▶ **DATA EXCERPT**
*****
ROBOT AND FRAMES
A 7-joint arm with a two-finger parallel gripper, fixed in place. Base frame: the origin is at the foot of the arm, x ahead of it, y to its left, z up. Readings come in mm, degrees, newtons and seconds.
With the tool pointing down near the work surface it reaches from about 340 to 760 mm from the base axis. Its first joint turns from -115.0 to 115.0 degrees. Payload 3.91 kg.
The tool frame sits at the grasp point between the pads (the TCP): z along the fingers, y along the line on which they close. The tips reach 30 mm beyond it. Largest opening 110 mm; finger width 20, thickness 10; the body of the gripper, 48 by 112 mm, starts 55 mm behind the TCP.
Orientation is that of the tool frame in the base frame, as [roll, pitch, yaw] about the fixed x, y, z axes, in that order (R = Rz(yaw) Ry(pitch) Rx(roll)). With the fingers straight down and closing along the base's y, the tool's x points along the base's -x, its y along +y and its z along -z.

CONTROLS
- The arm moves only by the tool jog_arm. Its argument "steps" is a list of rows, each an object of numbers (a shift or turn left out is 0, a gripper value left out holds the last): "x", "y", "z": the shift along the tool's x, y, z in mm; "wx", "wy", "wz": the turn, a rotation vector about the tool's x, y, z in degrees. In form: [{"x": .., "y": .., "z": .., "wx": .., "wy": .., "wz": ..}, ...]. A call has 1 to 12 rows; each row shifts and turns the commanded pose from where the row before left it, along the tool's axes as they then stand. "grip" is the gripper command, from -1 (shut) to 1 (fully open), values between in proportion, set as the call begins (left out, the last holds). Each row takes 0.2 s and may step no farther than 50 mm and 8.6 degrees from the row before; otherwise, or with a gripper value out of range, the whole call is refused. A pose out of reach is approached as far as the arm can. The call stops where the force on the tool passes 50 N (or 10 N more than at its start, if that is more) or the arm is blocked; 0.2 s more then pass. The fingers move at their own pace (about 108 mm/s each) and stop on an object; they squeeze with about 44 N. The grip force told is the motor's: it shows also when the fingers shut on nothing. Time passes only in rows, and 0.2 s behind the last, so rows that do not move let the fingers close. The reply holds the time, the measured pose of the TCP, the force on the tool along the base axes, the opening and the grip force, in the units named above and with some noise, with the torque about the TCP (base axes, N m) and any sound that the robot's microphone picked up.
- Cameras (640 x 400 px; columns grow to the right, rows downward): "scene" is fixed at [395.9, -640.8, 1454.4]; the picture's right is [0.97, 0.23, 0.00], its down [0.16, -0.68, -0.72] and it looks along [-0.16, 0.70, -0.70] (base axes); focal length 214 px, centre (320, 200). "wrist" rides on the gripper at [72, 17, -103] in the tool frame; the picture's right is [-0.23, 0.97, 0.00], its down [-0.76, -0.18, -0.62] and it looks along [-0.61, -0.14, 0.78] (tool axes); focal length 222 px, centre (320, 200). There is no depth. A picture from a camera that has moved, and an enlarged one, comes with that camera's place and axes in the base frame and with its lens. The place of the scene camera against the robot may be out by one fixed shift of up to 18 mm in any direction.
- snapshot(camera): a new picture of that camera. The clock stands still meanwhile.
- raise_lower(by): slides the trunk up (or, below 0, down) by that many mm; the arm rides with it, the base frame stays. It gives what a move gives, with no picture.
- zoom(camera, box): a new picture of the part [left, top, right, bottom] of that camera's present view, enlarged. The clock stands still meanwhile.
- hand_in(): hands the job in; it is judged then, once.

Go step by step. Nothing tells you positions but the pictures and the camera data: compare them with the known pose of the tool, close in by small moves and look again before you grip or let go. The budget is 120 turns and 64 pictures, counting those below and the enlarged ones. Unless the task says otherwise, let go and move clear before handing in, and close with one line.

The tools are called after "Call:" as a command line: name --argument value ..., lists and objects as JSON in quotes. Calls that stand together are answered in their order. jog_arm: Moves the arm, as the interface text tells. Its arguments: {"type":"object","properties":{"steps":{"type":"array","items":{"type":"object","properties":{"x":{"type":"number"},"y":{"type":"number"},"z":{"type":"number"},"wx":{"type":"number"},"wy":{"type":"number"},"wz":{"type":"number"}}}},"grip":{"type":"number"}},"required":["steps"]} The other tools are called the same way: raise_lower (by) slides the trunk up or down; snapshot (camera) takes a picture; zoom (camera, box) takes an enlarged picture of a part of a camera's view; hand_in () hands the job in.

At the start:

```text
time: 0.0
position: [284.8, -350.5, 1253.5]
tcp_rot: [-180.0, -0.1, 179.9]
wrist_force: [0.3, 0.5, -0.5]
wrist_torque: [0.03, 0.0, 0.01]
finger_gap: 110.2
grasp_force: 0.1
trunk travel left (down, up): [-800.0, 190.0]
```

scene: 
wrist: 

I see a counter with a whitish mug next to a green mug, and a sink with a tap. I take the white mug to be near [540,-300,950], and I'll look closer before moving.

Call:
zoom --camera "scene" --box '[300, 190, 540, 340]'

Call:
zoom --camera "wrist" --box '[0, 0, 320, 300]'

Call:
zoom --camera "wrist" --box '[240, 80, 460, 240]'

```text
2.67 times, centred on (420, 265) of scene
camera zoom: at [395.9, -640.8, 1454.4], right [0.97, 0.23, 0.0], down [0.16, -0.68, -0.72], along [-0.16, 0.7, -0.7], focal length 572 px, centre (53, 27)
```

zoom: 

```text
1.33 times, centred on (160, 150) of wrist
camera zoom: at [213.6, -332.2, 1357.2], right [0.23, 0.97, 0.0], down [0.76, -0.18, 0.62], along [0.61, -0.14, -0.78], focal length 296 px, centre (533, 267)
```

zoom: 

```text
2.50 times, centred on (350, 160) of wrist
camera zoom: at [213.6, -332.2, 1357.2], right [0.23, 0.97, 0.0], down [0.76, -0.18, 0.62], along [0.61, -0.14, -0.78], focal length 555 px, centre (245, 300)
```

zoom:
*****
▶ **OBJECTIVE A**
Out of the data above, set down the lines from the one with "- snapshot(camera): a" to the one with "- hand_in(): hands", both included, exactly as written and with no additions.

▶ **PAGE**
*****
Como es lo que se estila en aquella oscura época, Christine se casará —aunque ella sí lo hará con un joven de quien estará profundamente enamorada (*3)— cuando cuente con apenas 15 años de edad, pero desafortunadamente enviudará cuando tenga tan solo 25 y quedará con tres hijos por mantener. Su padre, quien antes de morir, debido a las transformaciones políticas se habrá venido a menos y habrá terminado en la miseria, cargado ya no de esplendor, sino de deudas, le habrá sembrado, sin embargo, la cualidad que hoy en día denomina la Psicología resiliencia. Entonces, la joven viuda solitaria, no solo decidirá no volverse a casar jamás (*4), sino que, además, en vez de amilanarse, empuñará con decisión la pluma y con ella comenzará a desplegar todo su talento, para terminar convirtiéndose en la primera mujer de la historia que vivirá del oficio de escritora.
*****
▶ **OBJECTIVE B**
Reproduce the entire page without changes.

▶ **EXERCISE RESULT A**
- snapshot(camera): a new picture of that camera. The clock stands still meanwhile.
- raise_lower(by): slides the trunk up (or, below 0, down) by that many mm; the arm rides with it, the base frame stays. It gives what a move gives, with no picture.
- zoom(camera, box): a new picture of the part [left, top, right, bottom] of that camera's present view, enlarged. The clock stands still meanwhile.
- hand_in(): hands the job in; it is judged then, once.

▶ **EXERCISE RESULT B**
Como es lo que se estila en aquella oscura época, Christine se casará —aunque ella sí lo hará con un joven de quien estará profundamente enamorada (*3)— cuando cuente con apenas 15 años de edad, pero desafortunadamente enviudará cuando tenga tan solo 25 y quedará con tres hijos por mantener. Su padre, quien antes de morir, debido a las transformaciones políticas se habrá venido a menos y habrá terminado en la miseria, cargado ya no de esplendor, sino de deudas, le habrá sembrado, sin embargo, la cualidad que hoy en día denomina la Psicología resiliencia. Entonces, la joven viuda solitaria, no solo decidirá no volverse a casar jamás (*4), sino que, además, en vez de amilanarse, empuñará con decisión la pluma y con ella comenzará a desplegar todo su talento, para terminar convirtiéndose en la primera mujer de la historia que vivirá del oficio de escritora.